Sebastian Vogel bedient seine Trommeln derweil mit so viel Könnerschaft,
als würde er in einer intensiven Fusion-Rockband spielen. Barbara Wagner
kann mit ihrer Gitarre jedes Stück interessanter machen, ebenso wie
Bassistin Juli Miess mit den psychedelischen Schleifen, die sie auf ihrem
Instrument zieht.
Rösinger schafft es dabei, aus den alltäglichsten Verrichtungen von
Musiker_innen etwas herauszukitzeln. Als die Band bei der vierten oder
fünften Zugabe wieder vom Backstagebereich auf die Bühne zurückkehrt, dreht
Barbara Wagner erst noch mal an den Wirbeln ihrer Gitarre, damit diese
richtig klingt.

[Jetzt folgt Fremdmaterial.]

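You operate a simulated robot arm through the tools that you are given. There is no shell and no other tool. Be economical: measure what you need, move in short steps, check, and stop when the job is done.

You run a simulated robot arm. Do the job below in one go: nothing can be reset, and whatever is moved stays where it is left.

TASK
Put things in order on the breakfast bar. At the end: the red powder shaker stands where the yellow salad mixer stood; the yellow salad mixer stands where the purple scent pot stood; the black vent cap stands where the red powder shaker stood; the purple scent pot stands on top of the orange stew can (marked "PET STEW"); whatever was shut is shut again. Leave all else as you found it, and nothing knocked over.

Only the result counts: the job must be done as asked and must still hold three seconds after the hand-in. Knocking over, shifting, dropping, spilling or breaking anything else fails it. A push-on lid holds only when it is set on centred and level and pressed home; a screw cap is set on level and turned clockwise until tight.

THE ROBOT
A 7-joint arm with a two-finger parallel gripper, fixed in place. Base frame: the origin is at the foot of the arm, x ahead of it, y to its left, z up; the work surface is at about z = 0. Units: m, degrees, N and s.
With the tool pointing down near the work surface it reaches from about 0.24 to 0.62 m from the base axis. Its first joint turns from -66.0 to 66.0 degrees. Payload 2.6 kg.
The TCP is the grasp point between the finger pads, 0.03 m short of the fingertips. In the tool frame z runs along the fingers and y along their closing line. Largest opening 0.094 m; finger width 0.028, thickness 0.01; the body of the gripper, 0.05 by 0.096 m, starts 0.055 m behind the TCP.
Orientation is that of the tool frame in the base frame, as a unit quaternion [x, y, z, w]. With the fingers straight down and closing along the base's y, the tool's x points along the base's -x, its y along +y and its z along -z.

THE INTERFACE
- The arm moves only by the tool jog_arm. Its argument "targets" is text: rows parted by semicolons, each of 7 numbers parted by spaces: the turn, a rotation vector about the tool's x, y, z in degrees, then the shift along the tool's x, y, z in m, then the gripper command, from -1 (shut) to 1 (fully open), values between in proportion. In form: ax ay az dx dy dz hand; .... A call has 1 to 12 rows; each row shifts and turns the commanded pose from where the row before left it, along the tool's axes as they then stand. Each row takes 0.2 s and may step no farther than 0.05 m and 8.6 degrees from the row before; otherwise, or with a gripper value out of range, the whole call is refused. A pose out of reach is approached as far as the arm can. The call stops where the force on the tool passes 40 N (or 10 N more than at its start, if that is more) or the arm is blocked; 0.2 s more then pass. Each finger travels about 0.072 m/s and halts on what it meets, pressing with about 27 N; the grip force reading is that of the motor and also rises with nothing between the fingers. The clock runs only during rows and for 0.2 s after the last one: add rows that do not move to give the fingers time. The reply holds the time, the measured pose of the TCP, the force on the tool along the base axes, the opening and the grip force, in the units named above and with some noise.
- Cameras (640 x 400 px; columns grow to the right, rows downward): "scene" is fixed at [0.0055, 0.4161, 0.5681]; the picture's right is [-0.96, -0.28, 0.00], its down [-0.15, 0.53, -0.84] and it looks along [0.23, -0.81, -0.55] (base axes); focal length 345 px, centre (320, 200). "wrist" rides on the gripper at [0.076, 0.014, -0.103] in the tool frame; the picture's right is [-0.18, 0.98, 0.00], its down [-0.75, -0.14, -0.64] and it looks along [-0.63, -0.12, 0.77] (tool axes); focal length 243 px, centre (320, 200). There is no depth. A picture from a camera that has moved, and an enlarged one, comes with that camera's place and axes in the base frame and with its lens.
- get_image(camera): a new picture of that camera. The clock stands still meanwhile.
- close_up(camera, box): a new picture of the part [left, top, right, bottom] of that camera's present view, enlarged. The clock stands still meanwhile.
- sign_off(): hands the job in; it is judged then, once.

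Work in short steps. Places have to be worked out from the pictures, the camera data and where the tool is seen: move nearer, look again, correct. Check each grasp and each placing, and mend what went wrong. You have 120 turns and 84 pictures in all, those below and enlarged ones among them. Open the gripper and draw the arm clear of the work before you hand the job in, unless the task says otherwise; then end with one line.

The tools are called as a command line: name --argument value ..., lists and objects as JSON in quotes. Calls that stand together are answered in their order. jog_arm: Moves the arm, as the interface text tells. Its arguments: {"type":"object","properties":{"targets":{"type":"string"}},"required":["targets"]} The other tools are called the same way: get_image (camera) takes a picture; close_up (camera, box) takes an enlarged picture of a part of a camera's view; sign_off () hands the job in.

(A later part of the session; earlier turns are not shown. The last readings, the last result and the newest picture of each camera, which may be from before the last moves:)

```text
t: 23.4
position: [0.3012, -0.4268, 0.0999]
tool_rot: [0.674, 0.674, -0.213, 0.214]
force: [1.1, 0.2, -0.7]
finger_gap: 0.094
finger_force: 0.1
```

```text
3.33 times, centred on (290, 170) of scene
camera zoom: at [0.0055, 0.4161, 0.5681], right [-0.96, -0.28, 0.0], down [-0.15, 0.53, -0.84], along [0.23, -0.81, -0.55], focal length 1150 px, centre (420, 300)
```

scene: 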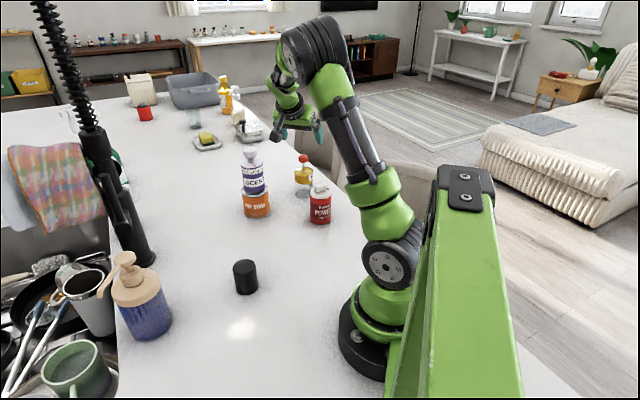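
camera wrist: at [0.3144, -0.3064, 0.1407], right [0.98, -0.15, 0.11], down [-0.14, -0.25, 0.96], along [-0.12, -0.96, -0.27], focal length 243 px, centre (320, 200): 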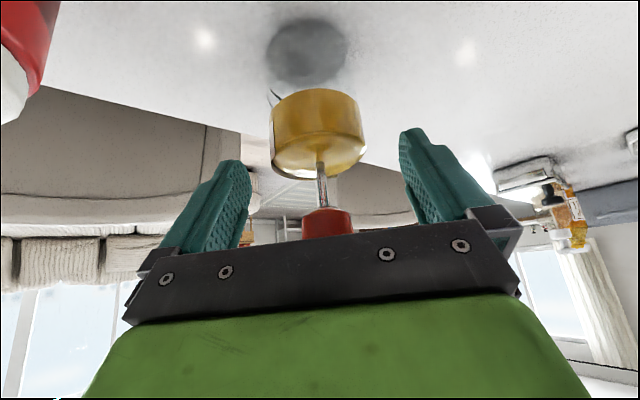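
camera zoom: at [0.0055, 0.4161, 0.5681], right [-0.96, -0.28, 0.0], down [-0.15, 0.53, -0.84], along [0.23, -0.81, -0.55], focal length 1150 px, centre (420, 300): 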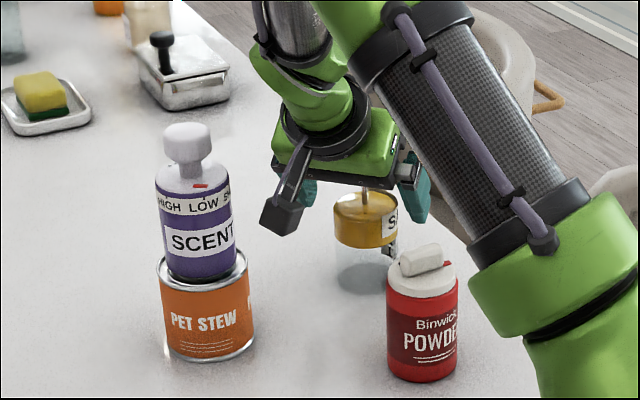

Damit liefert sie Rösinger eine Steilvorlage: „Nur, weil
man einmal aus der Tür geht, muss man beim Reinkommen doch nicht gleich
wieder stimmen“, kommentiert sie – und hat die Lacher auf ihrer Seite.
Doch nicht nur Rösingers Einwürfe zwischen den Liedern, auch ihre Songtexte
sind fast so treffend wie die famosen Gedichte von Mascha Kaléko. Dass das
mittlerweile eine Menge Menschen ähnlich sehen, hat sich im vergangenen
Herbst gezeigt, als Britta auf Tour gingen. Die bestand zur Überraschung
der Band und ohne Übertreibung aus einer einzigen, langen Reihe triumphaler
Konzerte. 20 Jahre nach ihrer Gründung sind Britta einfach so was von da.
Wenn sie ein paar weitere Songs schrieben und aufnähmen, entstünde mit
ziemlicher Sicherheit ein Album, das auch das Publikum außerhalb Berlins
interessiert.
Doch als die Bandmitglieder diesen Vorschlag nach dem Auftritt an der Bar
von einem Konzertbesucher unterbreitet bekommen, werden ihre Blicke etwas
unruhig. Sebastian Vogel muss auf einmal ganz dringend dem DJ etwas
mitteilen. Christiane Rösinger rollt die Augen, dreht sich auf dem Absatz
um und gibt singend die Antwort, indem sie ein Lied aus ihrem Solo-Schaffen
zitiert: „Sinnlos, sinnlos, so sinnlos.“
Ein neues Album scheint für Britta im Moment leider kein Thema zu sein. Was
nicht zuletzt auch mit Rösingers Terminplan zu tun hat. Denn im Herbst will
sie ein Theaterstück zum Thema Gentrifizierung auf die Bühne bringen.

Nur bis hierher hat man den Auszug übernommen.